-- Start DATA SHOWN --
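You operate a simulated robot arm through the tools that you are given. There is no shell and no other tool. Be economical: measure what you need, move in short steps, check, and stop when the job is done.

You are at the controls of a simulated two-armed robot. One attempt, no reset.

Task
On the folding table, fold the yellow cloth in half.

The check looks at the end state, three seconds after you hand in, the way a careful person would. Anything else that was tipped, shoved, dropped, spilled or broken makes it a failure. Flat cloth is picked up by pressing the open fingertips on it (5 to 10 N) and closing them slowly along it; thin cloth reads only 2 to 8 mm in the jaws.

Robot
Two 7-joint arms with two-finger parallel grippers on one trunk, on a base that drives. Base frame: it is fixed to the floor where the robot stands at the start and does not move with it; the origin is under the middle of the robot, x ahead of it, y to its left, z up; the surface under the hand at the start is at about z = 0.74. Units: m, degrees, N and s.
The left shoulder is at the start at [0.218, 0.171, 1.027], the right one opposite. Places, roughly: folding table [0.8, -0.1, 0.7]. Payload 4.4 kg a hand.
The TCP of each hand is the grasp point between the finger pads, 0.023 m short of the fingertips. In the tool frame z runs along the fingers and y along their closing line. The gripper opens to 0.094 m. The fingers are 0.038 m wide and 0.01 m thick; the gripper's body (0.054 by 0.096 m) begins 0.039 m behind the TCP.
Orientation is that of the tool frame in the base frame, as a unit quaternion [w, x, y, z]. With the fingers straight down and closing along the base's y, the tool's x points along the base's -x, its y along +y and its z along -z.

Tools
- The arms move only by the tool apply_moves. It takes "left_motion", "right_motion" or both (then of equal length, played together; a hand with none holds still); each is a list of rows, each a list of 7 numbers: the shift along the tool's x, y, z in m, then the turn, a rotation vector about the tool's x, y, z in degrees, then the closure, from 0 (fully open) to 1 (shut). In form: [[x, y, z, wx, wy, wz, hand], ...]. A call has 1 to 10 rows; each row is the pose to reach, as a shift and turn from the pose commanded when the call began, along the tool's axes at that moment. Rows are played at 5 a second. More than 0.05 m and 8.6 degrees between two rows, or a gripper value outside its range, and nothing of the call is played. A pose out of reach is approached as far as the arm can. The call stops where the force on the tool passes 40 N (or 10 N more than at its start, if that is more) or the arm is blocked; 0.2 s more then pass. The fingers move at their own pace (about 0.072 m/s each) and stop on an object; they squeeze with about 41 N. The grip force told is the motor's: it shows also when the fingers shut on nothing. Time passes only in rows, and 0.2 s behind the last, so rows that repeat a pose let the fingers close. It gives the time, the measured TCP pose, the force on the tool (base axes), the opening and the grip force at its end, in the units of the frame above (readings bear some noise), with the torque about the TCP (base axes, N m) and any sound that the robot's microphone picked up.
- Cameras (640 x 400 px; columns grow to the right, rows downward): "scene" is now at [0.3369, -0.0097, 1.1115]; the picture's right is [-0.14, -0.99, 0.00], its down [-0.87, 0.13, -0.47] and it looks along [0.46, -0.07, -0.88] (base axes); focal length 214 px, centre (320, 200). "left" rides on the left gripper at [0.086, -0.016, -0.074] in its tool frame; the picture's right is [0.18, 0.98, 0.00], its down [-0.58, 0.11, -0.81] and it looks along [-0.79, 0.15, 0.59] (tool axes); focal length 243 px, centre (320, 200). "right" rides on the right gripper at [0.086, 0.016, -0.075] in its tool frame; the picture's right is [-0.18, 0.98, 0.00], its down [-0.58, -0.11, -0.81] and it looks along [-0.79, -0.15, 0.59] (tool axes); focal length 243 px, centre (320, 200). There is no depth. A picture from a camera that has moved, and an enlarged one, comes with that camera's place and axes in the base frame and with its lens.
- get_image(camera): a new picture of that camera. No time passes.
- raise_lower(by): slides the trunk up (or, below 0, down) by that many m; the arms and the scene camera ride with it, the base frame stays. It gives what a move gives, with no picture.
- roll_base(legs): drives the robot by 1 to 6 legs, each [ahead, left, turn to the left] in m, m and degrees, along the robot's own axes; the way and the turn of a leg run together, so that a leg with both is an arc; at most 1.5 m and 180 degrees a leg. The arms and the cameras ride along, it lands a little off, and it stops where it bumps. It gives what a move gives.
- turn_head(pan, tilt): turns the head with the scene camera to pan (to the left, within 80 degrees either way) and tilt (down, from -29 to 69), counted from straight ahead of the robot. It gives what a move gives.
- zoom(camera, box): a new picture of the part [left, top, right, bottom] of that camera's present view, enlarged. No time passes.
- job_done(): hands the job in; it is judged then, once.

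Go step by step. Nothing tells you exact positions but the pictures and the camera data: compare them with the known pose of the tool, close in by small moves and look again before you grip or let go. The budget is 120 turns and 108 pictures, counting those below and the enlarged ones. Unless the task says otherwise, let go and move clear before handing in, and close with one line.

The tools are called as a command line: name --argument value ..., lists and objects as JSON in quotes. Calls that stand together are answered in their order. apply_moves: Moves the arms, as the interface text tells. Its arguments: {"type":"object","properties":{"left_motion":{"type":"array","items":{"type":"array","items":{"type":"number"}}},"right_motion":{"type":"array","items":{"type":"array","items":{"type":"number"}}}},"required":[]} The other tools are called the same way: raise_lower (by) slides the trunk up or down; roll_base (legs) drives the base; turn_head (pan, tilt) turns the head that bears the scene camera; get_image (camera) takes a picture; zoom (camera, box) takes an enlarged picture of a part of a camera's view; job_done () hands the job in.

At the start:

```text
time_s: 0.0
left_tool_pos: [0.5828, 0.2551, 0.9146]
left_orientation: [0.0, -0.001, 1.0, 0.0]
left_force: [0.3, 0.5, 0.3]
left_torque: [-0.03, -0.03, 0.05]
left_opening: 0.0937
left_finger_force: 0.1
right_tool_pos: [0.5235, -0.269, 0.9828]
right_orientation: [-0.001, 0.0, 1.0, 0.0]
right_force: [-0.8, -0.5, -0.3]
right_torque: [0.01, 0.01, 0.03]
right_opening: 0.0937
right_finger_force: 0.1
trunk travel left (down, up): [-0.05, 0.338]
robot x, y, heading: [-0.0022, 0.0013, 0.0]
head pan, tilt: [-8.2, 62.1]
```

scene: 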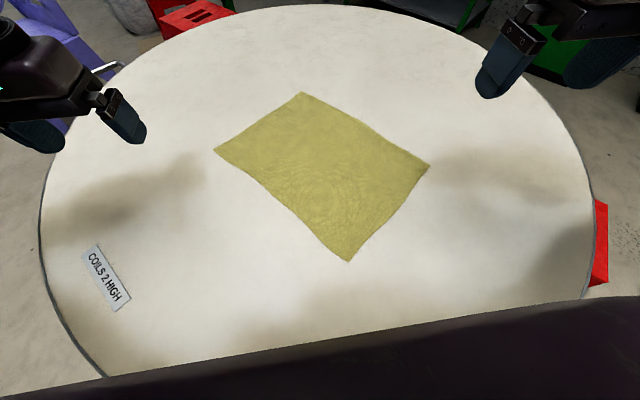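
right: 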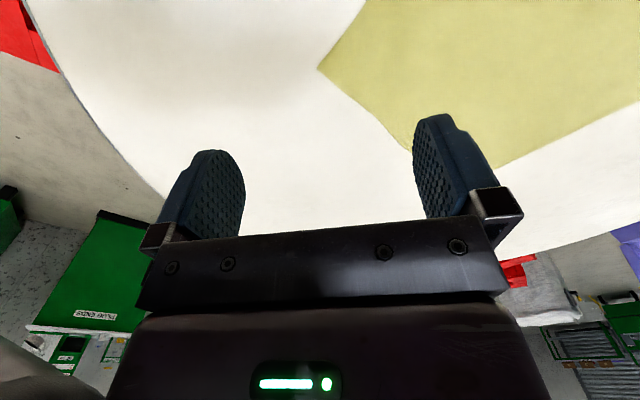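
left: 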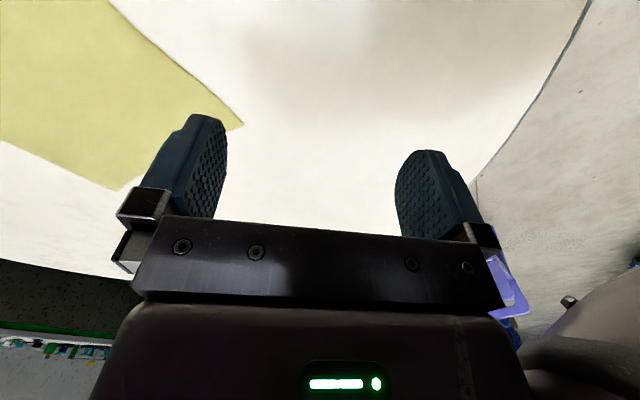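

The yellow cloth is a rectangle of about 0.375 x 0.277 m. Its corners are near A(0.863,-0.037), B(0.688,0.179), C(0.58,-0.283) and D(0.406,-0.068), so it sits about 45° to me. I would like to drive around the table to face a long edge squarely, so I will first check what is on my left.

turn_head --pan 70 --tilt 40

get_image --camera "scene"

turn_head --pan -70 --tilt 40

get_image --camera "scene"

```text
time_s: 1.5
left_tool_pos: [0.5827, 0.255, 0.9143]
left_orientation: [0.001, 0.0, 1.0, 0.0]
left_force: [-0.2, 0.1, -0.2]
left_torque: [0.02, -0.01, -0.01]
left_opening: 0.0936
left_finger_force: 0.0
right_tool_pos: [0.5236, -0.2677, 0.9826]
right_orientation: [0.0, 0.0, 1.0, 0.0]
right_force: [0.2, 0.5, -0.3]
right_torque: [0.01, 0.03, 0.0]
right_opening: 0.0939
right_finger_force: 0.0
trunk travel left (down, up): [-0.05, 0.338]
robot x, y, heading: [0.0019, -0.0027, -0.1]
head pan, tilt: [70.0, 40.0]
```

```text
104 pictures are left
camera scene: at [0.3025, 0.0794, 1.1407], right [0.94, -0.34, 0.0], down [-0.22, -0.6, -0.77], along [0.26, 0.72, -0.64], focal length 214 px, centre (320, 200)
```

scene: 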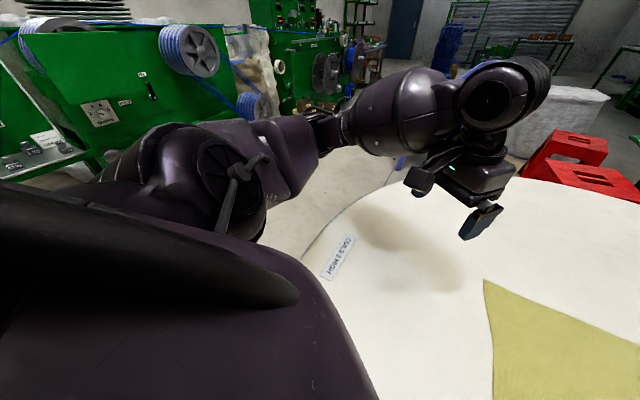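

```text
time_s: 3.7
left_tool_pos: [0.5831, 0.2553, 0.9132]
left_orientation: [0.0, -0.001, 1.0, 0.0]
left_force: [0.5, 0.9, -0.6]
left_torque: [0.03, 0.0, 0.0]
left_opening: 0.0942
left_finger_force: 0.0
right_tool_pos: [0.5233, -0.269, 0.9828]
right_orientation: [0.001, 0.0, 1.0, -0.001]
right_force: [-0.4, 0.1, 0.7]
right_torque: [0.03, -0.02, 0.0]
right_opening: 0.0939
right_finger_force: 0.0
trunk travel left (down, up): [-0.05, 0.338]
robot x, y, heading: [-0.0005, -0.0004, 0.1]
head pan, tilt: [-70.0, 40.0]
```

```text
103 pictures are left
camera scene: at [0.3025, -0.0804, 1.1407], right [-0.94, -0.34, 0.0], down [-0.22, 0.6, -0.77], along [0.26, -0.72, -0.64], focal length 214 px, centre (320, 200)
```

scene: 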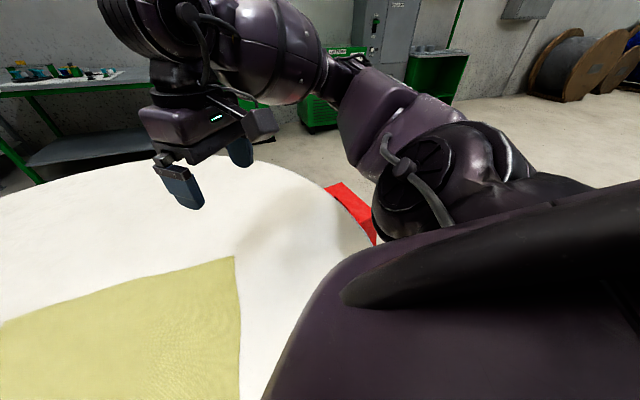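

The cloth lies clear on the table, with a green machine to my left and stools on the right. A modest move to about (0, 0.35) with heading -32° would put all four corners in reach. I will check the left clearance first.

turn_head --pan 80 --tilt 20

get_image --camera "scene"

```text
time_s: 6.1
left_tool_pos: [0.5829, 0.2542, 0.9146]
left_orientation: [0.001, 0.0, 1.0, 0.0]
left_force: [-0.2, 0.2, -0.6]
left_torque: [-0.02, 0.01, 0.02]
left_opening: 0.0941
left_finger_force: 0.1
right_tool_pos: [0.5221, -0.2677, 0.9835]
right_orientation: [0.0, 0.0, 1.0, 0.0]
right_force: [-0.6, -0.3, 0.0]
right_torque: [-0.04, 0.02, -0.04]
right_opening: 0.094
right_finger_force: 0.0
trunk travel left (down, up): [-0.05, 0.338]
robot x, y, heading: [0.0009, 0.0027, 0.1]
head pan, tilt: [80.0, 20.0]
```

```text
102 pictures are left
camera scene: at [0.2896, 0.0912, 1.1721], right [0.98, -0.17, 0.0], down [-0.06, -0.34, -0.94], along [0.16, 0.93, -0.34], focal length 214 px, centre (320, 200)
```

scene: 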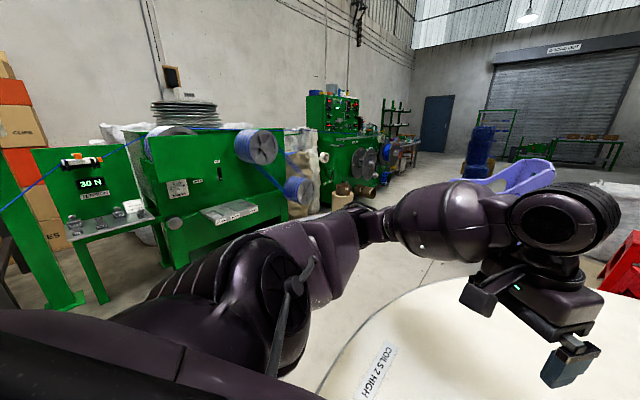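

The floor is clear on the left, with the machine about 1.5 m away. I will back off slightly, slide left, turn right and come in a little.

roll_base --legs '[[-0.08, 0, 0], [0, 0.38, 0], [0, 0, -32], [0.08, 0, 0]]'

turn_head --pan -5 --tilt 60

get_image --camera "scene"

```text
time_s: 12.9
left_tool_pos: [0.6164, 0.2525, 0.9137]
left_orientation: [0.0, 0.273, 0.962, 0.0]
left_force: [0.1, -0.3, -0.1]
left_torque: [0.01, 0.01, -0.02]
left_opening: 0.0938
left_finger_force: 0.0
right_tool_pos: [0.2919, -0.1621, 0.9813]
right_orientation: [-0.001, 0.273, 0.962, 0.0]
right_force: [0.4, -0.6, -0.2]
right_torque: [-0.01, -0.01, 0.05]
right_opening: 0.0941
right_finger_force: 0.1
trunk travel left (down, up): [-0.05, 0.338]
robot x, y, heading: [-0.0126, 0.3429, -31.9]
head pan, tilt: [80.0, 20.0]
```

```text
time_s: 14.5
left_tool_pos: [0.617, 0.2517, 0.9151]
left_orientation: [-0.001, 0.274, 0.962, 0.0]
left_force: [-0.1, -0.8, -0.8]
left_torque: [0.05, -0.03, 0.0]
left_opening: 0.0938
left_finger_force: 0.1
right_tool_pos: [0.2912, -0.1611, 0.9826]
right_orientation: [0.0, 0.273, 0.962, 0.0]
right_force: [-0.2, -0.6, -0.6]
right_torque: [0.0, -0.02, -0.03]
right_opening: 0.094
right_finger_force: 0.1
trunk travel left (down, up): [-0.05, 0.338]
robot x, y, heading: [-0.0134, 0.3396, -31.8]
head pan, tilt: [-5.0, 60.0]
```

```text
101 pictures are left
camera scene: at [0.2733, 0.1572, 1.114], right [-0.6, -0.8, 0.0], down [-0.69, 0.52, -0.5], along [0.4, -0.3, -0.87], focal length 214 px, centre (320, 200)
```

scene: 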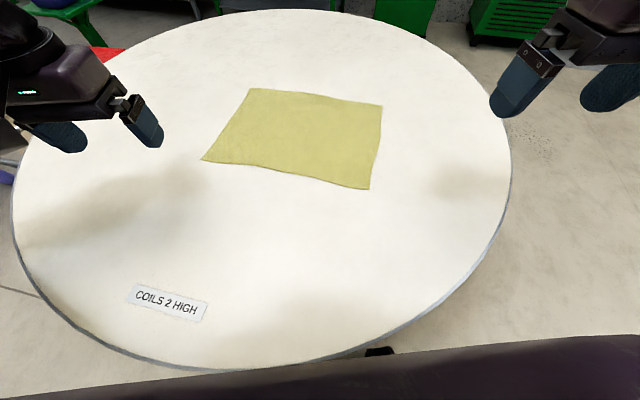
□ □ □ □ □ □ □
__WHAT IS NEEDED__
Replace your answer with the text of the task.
-- End DATA SHOWN --
__WHAT IS NEEDED__
Which lines contain "ahead"? Copy each of them out.

__RESULT OF THIS EXERCISE__
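Two 7-joint arms with two-finger parallel grippers on one trunk, on a base that drives. Base frame: it is fixed to the floor where the robot stands at the start and does not move with it; the origin is under the middle of the robot, x ahead of it, y to its left, z up; the surface under the hand at the start is at about z = 0.74. Units: m, degrees, N and s.
- roll_base(legs): drives the robot by 1 to 6 legs, each [ahead, left, turn to the left] in m, m and degrees, along the robot's own axes; the way and the turn of a leg run together, so that a leg with both is an arc; at most 1.5 m and 180 degrees a leg. The arms and the cameras ride along, it lands a little off, and it stops where it bumps. It gives what a move gives.
- turn_head(pan, tilt): turns the head with the scene camera to pan (to the left, within 80 degrees either way) and tilt (down, from -29 to 69), counted from straight ahead of the robot. It gives what a move gives.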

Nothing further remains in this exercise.